Hinter dem Angebot steckt ein britischer Mobilfunk-Dienstleister für den Handel. Das Unternehmen Comment Retail Service versorgt Handelspartner wie Woolworth und WHSmith mit Handy-Bundles und kümmert sich um die Abwicklung. Im Oktober 2007 startete der Anbieter ein Downloadangebot für Songs mit DRM-Schutz unter der Domain datz.com, aus dem nun die Music Lounge wurde.

Warum die beiden beteiligten Majors das MP3-Experiment ausgerechnet mit Datz.com und nicht mit einem der etablierteren Anbieter wagen, ist noch ihr Geheimnis – reden wollen sie darüber ebenso wenig wie über das Geschäftsmodell. Das Ganze sieht allerdings nach Feldversuch aus, bei dem sich die Labels abgesichert haben: Zunächst wird das Testfeld auf 100.000 Nutzer begrenzt, darüber hinaus soll eine "Fair Use"-Politik den Ausschluss von Powersaugern ermöglichen.

Ob der Test ausgeweitet wird, hängt damit wesentlich von den Erfahrungen in Großbritannien ab. Ausschließen möchte der Anbieter das derzeit nicht. Wenn alles glatt läuft, soll zunächst die 100.000-Nutzer-Mauer fallen. Auch über die Erweiterung des Angebots auf andere Märkte will man dann nachdenken. Für Branchenkenner gehört die Datz Music Lounge trotz der noch vorhandenen Schwächen zu den zukunftsfähigen Vermarktungsmodellen.

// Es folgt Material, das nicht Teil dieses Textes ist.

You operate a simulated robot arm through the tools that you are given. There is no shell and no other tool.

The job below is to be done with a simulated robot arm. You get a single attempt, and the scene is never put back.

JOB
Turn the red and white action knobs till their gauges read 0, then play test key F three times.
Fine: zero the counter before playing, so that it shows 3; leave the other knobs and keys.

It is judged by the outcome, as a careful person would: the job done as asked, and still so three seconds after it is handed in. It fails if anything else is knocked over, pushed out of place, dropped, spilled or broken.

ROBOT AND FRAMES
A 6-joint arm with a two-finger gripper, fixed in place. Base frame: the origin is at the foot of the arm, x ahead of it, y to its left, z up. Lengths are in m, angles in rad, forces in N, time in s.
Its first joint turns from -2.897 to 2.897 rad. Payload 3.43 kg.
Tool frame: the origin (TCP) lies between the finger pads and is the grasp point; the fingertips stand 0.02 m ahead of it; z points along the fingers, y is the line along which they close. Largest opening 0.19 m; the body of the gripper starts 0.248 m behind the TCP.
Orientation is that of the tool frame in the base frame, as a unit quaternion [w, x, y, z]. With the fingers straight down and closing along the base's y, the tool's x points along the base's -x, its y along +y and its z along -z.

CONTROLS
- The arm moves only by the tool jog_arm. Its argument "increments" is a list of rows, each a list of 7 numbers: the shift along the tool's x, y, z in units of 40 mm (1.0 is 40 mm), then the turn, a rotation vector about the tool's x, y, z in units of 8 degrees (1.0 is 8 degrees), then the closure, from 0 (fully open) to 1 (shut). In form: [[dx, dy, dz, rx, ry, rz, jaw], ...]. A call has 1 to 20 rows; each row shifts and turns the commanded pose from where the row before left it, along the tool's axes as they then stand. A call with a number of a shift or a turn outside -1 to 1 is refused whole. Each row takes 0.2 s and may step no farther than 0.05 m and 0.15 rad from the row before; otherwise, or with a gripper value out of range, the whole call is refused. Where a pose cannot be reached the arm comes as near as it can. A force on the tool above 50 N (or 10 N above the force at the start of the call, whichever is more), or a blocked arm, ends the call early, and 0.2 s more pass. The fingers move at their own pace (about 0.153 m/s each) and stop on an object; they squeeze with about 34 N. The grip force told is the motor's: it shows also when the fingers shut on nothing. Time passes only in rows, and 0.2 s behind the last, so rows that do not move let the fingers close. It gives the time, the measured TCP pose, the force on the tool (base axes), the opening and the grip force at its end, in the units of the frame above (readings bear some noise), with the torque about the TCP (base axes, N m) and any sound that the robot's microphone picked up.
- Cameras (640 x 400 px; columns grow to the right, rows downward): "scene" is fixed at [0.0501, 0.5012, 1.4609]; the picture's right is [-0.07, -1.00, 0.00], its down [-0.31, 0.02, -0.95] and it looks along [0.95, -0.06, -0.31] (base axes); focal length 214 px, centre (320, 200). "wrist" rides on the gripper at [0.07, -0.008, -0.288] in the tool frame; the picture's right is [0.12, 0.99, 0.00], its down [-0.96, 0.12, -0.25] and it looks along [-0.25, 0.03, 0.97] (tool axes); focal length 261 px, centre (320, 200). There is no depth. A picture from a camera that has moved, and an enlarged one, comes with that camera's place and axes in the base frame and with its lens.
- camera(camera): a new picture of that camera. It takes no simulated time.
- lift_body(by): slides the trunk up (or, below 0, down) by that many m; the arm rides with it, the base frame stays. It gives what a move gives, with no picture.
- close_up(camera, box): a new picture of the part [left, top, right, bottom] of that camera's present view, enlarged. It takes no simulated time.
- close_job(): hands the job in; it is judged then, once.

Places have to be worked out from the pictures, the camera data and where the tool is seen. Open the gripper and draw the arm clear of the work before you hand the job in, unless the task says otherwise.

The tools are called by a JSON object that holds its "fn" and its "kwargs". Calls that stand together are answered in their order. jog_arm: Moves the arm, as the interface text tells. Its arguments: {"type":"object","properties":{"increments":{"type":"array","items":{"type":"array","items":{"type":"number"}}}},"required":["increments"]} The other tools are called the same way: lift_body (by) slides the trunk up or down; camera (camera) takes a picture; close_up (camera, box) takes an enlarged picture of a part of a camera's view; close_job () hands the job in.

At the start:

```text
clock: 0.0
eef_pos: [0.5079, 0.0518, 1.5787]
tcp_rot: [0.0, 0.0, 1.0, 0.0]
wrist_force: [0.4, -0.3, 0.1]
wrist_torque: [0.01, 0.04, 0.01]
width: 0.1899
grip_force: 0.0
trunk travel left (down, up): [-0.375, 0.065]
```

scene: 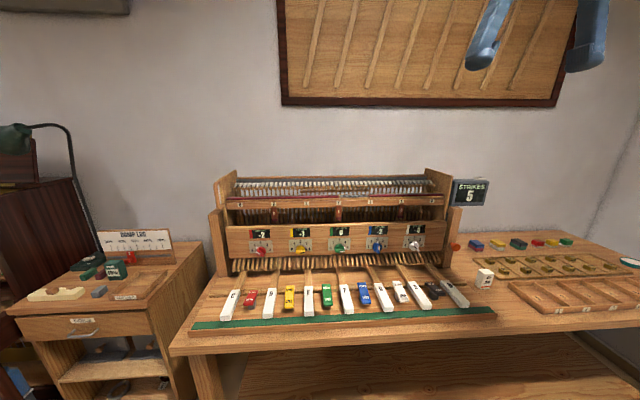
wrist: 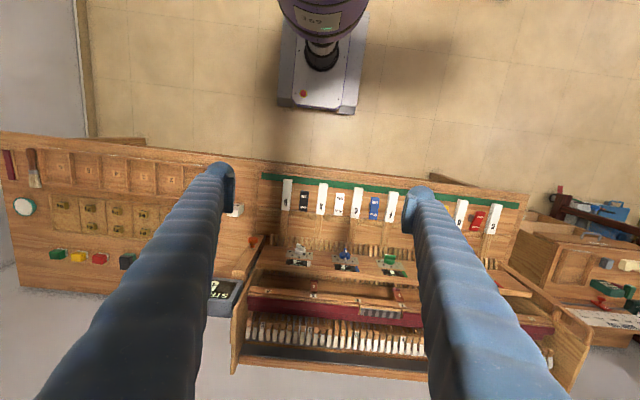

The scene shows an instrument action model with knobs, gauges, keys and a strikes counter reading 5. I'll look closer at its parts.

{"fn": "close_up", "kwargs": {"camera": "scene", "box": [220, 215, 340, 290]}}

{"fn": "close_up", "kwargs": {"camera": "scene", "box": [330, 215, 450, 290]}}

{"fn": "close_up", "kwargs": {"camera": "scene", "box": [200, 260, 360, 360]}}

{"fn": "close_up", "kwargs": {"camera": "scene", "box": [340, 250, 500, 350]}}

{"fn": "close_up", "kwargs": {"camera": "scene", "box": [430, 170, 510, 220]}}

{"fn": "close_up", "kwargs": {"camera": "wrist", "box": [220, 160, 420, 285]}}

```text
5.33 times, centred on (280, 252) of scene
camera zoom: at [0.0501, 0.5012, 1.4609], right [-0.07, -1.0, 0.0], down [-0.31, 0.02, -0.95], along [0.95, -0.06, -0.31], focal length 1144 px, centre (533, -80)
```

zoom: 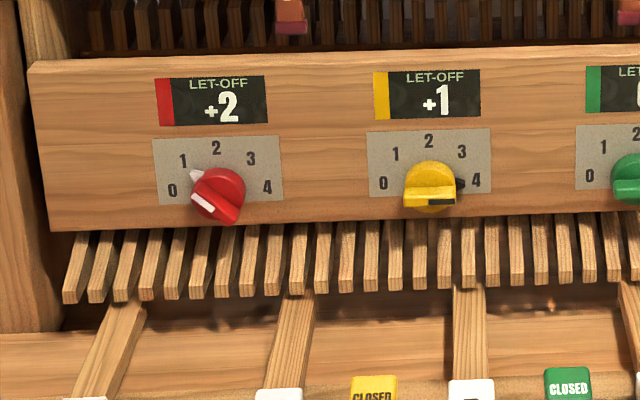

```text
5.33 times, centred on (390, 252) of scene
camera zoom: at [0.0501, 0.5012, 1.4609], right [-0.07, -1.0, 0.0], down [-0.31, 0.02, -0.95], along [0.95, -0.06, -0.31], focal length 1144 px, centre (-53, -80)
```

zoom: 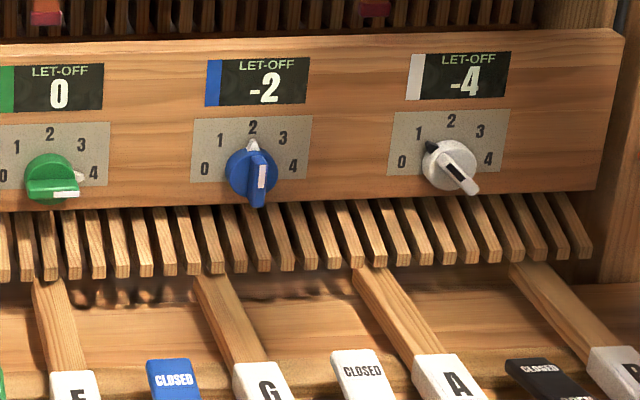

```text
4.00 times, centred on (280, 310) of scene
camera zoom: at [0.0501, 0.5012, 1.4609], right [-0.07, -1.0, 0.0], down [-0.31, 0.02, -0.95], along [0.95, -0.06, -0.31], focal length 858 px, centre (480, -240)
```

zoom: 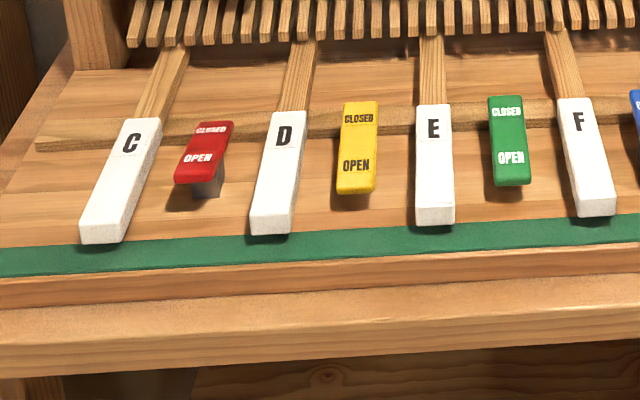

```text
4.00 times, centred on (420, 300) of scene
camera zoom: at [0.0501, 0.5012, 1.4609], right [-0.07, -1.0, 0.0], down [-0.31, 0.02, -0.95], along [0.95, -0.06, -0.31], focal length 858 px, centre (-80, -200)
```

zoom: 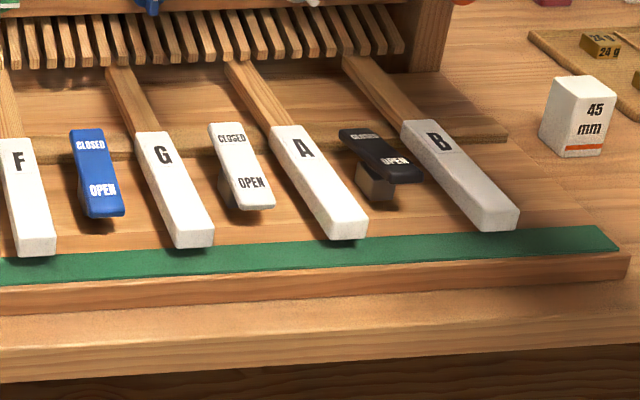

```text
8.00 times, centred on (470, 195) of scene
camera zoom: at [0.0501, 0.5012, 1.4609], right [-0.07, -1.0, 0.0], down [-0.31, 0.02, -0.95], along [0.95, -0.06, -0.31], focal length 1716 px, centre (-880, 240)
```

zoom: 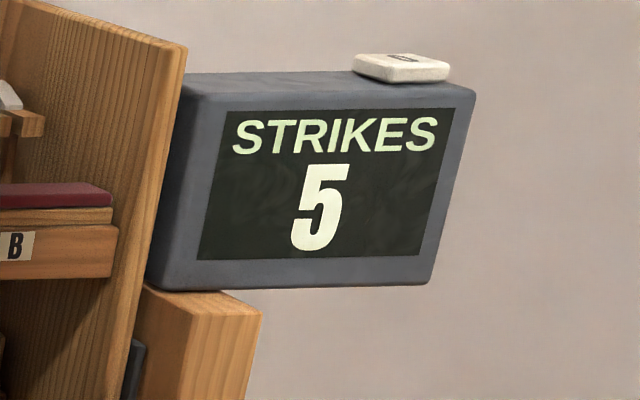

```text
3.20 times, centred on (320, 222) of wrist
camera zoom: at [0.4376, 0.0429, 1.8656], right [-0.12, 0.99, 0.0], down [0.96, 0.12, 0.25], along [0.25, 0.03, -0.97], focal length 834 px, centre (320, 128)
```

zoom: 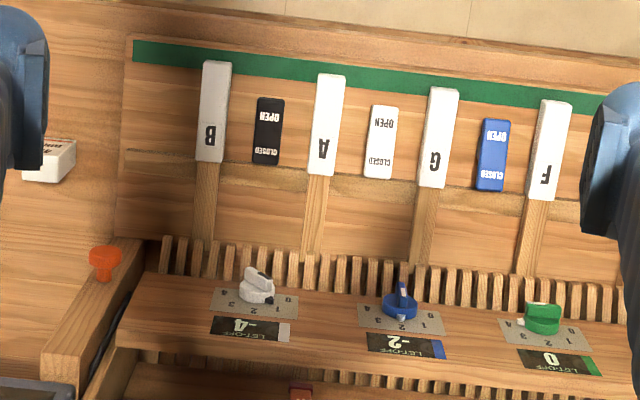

Sollte sich das Modell etablieren können, wird es für ähnliche Angebote – wie das zuletzt von Nokia vorgestellte, aber bisher enttäuschende Comes With Music oder etwa Streaming-Abonnements – ziemlich eng. Sie setzen immer noch auf digitalen Kopierschutz, bei dem Musik zwar bezahlt wird, aber nicht vollständig in den Besitz des Kunden übergeht. (vbr)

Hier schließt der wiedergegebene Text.